On three occasions in 1950 and 1952 he was called to testify in front of the House Un-American Activities Committee and was threatened with blacklisting. Robinson became frightened and took steps to clear his name, such as having a representative go through his check stubs to ensure that none had been issued to subversive organizations. He reluctantly gave names of communist sympathizers and his own name was cleared, but thereafter he received smaller and less frequent roles. Still, anti-communist director Cecil B. DeMille cast him in The Ten Commandments in 1956.

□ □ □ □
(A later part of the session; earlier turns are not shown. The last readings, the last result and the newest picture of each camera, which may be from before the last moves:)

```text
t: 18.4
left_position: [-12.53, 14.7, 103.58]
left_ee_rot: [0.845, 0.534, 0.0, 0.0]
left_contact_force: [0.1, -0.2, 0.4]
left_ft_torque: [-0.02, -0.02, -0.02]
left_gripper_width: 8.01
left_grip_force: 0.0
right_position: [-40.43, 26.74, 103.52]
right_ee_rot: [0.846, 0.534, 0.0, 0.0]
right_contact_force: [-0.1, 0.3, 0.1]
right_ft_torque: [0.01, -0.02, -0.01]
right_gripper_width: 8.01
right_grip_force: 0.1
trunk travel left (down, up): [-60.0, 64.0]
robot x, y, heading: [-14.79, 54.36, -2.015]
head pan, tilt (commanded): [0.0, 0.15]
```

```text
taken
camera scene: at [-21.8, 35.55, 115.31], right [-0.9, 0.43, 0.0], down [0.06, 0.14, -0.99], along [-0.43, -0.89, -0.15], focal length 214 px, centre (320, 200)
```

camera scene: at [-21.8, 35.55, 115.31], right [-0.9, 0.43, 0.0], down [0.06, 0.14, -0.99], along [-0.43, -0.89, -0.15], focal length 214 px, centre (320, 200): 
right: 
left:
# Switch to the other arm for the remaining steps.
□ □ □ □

A cultured and urbane man, Robinson built up a significant art collection, especially of abstract modern art. In 1956, he sold it to Greek shipping tycoon Stavros Niarchos to raise cash for his divorce settlement with Gladys Robinson; his finances had suffered due to underemployment after Hollywood's anti-communist period in the 1950s. That same year he returned to Broadway in Middle of the Night.
After DeMille brought Robinson back into movies, his most notable roles were in A Hole in the Head (1959) opposite Frank Sinatra and The Cincinnati Kid (1965), which showcased Robinson alongside Steve McQueen. Director Peter Bogdanovich was considered as a possible director for The Godfather in 1972, but turned it down, later remarking that he would have cast Robinson in the role ultimately played by Marlon Brando. Robinson indeed tried to talk his way into the part (which was how he had won the role of Little Caesar 40 years earlier), but Francis Coppola decided on Brando instead, over the initial objections of the studio.
Robinson was popular in the 1930s and 1940s and was able to avoid many flops during a 50-year career that included 101 films. His last scene was a euthanasia sequence in the science fiction cult classic Soylent Green (1973) in which he dies in a euthanasia clinic while watching nature films on a wall-sized screen.
Edward G. Robinson is buried in a crypt in the family mausoleum at Beth-El Cemetery in Ridgewood, Queens, New York.